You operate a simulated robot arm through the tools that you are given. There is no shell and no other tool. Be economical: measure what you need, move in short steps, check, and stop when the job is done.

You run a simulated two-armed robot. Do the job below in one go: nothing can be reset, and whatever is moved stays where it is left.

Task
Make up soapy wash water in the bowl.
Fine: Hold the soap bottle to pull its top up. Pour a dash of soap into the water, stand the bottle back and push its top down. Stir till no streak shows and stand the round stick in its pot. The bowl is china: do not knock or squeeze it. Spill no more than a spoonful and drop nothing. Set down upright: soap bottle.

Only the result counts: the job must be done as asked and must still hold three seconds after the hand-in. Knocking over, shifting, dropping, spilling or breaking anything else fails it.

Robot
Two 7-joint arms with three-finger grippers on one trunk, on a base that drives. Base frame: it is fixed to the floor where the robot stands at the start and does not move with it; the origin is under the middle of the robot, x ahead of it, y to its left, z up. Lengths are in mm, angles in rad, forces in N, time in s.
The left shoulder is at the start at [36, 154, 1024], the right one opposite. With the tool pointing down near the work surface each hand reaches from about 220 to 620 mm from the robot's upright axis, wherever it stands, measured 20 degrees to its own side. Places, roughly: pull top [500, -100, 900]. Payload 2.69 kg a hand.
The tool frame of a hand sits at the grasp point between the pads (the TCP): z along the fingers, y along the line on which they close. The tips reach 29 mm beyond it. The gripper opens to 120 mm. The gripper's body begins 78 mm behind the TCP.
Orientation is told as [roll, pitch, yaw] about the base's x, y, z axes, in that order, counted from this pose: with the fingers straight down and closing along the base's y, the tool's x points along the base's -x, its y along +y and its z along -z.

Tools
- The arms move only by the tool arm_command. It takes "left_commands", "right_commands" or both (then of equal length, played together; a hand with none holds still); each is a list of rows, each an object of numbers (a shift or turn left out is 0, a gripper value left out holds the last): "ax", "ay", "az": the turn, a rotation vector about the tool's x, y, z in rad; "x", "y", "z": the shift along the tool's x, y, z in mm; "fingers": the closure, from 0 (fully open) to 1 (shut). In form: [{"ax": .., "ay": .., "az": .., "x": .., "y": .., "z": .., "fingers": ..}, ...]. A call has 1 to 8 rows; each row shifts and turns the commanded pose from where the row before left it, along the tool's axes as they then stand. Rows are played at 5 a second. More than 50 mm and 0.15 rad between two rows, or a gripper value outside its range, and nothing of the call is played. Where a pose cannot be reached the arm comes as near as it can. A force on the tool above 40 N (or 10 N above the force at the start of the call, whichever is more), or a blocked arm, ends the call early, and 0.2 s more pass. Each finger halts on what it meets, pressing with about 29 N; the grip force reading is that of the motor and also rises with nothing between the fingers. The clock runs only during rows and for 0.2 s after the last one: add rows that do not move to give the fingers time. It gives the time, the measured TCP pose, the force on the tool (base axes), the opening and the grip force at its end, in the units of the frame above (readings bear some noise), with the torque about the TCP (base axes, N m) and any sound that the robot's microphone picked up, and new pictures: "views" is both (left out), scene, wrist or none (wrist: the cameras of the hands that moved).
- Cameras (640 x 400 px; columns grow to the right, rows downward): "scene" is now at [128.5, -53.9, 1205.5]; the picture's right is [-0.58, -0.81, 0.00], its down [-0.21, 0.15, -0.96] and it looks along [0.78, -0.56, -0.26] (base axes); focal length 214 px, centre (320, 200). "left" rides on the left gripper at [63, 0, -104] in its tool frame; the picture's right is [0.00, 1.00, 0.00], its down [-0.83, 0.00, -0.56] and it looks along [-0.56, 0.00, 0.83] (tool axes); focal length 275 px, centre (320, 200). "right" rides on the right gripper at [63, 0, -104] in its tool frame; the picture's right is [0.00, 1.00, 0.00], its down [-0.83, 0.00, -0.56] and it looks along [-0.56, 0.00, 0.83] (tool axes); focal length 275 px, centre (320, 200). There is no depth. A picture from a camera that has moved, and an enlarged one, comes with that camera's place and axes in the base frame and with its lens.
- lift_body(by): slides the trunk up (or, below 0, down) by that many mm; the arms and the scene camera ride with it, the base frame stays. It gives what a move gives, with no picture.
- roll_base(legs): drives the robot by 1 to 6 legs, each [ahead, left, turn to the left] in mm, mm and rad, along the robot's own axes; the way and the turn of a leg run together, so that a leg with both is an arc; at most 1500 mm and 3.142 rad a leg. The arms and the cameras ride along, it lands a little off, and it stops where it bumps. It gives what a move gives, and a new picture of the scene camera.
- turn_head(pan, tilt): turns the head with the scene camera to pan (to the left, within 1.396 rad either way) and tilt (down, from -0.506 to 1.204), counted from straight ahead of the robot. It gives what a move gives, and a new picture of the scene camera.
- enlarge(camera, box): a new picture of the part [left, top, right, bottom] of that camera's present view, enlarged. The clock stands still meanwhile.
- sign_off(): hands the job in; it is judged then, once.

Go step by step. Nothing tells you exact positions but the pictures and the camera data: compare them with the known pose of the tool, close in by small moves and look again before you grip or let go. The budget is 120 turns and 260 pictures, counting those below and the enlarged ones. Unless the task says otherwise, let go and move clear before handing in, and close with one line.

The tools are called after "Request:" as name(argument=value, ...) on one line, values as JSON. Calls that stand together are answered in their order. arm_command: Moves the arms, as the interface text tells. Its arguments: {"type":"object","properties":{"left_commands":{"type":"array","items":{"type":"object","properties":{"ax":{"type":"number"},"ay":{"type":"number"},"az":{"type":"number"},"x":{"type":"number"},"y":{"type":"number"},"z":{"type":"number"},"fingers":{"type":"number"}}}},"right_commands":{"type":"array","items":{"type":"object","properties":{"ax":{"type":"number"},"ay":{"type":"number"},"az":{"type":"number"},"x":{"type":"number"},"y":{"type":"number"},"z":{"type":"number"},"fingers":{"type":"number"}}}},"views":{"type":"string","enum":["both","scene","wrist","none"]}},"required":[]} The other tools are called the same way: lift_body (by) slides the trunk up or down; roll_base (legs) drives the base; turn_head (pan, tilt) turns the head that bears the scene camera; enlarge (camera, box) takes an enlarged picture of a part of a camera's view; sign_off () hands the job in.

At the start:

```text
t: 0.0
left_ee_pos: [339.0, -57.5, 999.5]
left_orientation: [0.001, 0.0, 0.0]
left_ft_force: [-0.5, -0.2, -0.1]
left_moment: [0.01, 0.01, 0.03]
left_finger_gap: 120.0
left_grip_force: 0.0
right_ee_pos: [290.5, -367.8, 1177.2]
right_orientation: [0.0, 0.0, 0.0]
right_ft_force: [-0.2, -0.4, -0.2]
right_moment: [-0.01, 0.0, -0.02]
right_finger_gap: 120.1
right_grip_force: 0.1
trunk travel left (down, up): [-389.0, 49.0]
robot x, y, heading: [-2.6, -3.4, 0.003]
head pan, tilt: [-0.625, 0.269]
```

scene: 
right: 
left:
===
▶ **EXERCISE**
How many lines of the listing above include the word "water"? State the number and nothing else.

▶ **FINISHED TASK**
2